— Exercise task —
Please give the listing again, word for word, with nothing left out.

■ ■ ■ ■ ■ ■ ■

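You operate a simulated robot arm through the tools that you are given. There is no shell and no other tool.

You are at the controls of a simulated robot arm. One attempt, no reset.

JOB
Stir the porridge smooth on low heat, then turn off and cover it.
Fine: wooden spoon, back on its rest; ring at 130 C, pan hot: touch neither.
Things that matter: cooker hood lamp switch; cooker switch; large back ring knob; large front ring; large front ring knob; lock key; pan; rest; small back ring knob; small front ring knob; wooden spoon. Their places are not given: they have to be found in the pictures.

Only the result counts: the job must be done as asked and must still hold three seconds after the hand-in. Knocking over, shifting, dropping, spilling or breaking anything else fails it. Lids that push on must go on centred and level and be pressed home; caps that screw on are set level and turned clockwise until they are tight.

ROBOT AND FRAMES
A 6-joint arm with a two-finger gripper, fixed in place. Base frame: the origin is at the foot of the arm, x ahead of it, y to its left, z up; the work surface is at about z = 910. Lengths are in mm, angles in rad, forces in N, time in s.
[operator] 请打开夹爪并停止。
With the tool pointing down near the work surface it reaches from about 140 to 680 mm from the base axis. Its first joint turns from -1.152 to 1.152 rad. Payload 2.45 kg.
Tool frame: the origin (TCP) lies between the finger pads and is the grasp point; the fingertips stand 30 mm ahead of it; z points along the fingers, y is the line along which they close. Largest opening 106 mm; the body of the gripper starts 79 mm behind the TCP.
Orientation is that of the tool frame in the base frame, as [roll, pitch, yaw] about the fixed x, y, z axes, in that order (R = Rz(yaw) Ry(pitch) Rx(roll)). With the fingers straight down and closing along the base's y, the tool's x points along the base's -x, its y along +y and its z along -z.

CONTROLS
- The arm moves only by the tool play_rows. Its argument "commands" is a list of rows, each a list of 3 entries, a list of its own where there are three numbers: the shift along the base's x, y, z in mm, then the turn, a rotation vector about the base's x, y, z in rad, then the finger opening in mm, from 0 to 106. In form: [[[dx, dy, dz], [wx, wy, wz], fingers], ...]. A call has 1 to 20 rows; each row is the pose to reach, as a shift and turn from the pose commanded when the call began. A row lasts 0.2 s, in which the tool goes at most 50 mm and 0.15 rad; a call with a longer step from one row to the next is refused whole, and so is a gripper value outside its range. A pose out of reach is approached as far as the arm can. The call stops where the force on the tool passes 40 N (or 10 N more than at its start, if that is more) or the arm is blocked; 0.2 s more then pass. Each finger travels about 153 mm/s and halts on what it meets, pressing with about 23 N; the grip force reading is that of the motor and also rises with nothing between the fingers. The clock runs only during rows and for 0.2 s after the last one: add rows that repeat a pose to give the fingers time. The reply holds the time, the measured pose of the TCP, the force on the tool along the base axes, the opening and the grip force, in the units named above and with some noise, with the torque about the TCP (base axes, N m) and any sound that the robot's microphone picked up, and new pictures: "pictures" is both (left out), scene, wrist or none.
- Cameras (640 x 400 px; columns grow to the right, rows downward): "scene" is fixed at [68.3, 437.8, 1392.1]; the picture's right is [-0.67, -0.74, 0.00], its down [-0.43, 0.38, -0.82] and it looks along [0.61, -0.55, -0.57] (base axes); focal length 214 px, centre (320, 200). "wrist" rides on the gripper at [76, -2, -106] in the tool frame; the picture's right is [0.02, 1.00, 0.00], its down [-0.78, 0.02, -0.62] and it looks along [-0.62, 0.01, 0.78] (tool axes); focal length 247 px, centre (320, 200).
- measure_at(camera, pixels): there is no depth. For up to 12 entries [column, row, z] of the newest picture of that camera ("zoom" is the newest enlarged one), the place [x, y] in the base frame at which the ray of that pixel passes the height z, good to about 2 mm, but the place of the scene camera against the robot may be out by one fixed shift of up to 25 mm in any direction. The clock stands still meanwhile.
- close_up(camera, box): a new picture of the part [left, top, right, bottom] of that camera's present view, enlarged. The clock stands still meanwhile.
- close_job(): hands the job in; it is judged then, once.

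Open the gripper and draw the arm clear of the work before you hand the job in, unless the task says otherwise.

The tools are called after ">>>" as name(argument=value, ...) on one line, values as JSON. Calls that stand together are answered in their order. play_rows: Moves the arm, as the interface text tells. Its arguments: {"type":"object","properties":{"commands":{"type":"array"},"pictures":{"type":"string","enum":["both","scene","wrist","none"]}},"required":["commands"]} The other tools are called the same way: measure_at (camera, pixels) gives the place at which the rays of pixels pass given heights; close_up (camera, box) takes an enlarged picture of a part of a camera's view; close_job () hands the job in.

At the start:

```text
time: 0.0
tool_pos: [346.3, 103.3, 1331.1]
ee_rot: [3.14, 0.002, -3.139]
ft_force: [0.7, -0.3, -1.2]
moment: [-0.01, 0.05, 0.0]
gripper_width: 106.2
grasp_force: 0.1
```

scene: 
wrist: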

■ ■ ■ ■ ■ ■ ■

— Expected output —
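You operate a simulated robot arm through the tools that you are given. There is no shell and no other tool.

You are at the controls of a simulated robot arm. One attempt, no reset.

JOB
Stir the porridge smooth on low heat, then turn off and cover it.
Fine: wooden spoon, back on its rest; ring at 130 C, pan hot: touch neither.
Things that matter: cooker hood lamp switch; cooker switch; large back ring knob; large front ring; large front ring knob; lock key; pan; rest; small back ring knob; small front ring knob; wooden spoon. Their places are not given: they have to be found in the pictures.

Only the result counts: the job must be done as asked and must still hold three seconds after the hand-in. Knocking over, shifting, dropping, spilling or breaking anything else fails it. Lids that push on must go on centred and level and be pressed home; caps that screw on are set level and turned clockwise until they are tight.

ROBOT AND FRAMES
A 6-joint arm with a two-finger gripper, fixed in place. Base frame: the origin is at the foot of the arm, x ahead of it, y to its left, z up; the work surface is at about z = 910. Lengths are in mm, angles in rad, forces in N, time in s.
[operator] 请打开夹爪并停止。
With the tool pointing down near the work surface it reaches from about 140 to 680 mm from the base axis. Its first joint turns from -1.152 to 1.152 rad. Payload 2.45 kg.
Tool frame: the origin (TCP) lies between the finger pads and is the grasp point; the fingertips stand 30 mm ahead of it; z points along the fingers, y is the line along which they close. Largest opening 106 mm; the body of the gripper starts 79 mm behind the TCP.
Orientation is that of the tool frame in the base frame, as [roll, pitch, yaw] about the fixed x, y, z axes, in that order (R = Rz(yaw) Ry(pitch) Rx(roll)). With the fingers straight down and closing along the base's y, the tool's x points along the base's -x, its y along +y and its z along -z.

CONTROLS
- The arm moves only by the tool play_rows. Its argument "commands" is a list of rows, each a list of 3 entries, a list of its own where there are three numbers: the shift along the base's x, y, z in mm, then the turn, a rotation vector about the base's x, y, z in rad, then the finger opening in mm, from 0 to 106. In form: [[[dx, dy, dz], [wx, wy, wz], fingers], ...]. A call has 1 to 20 rows; each row is the pose to reach, as a shift and turn from the pose commanded when the call began. A row lasts 0.2 s, in which the tool goes at most 50 mm and 0.15 rad; a call with a longer step from one row to the next is refused whole, and so is a gripper value outside its range. A pose out of reach is approached as far as the arm can. The call stops where the force on the tool passes 40 N (or 10 N more than at its start, if that is more) or the arm is blocked; 0.2 s more then pass. Each finger travels about 153 mm/s and halts on what it meets, pressing with about 23 N; the grip force reading is that of the motor and also rises with nothing between the fingers. The clock runs only during rows and for 0.2 s after the last one: add rows that repeat a pose to give the fingers time. The reply holds the time, the measured pose of the TCP, the force on the tool along the base axes, the opening and the grip force, in the units named above and with some noise, with the torque about the TCP (base axes, N m) and any sound that the robot's microphone picked up, and new pictures: "pictures" is both (left out), scene, wrist or none.
- Cameras (640 x 400 px; columns grow to the right, rows downward): "scene" is fixed at [68.3, 437.8, 1392.1]; the picture's right is [-0.67, -0.74, 0.00], its down [-0.43, 0.38, -0.82] and it looks along [0.61, -0.55, -0.57] (base axes); focal length 214 px, centre (320, 200). "wrist" rides on the gripper at [76, -2, -106] in the tool frame; the picture's right is [0.02, 1.00, 0.00], its down [-0.78, 0.02, -0.62] and it looks along [-0.62, 0.01, 0.78] (tool axes); focal length 247 px, centre (320, 200).
- measure_at(camera, pixels): there is no depth. For up to 12 entries [column, row, z] of the newest picture of that camera ("zoom" is the newest enlarged one), the place [x, y] in the base frame at which the ray of that pixel passes the height z, good to about 2 mm, but the place of the scene camera against the robot may be out by one fixed shift of up to 25 mm in any direction. The clock stands still meanwhile.
- close_up(camera, box): a new picture of the part [left, top, right, bottom] of that camera's present view, enlarged. The clock stands still meanwhile.
- close_job(): hands the job in; it is judged then, once.

Open the gripper and draw the arm clear of the work before you hand the job in, unless the task says otherwise.

The tools are called after ">>>" as name(argument=value, ...) on one line, values as JSON. Calls that stand together are answered in their order. play_rows: Moves the arm, as the interface text tells. Its arguments: {"type":"object","properties":{"commands":{"type":"array"},"pictures":{"type":"string","enum":["both","scene","wrist","none"]}},"required":["commands"]} The other tools are called the same way: measure_at (camera, pixels) gives the place at which the rays of pixels pass given heights; close_up (camera, box) takes an enlarged picture of a part of a camera's view; close_job () hands the job in.

At the start:

```text
time: 0.0
tool_pos: [346.3, 103.3, 1331.1]
ee_rot: [3.14, 0.002, -3.139]
ft_force: [0.7, -0.3, -1.2]
moment: [-0.01, 0.05, 0.0]
gripper_width: 106.2
grasp_force: 0.1
```

scene: 
wrist: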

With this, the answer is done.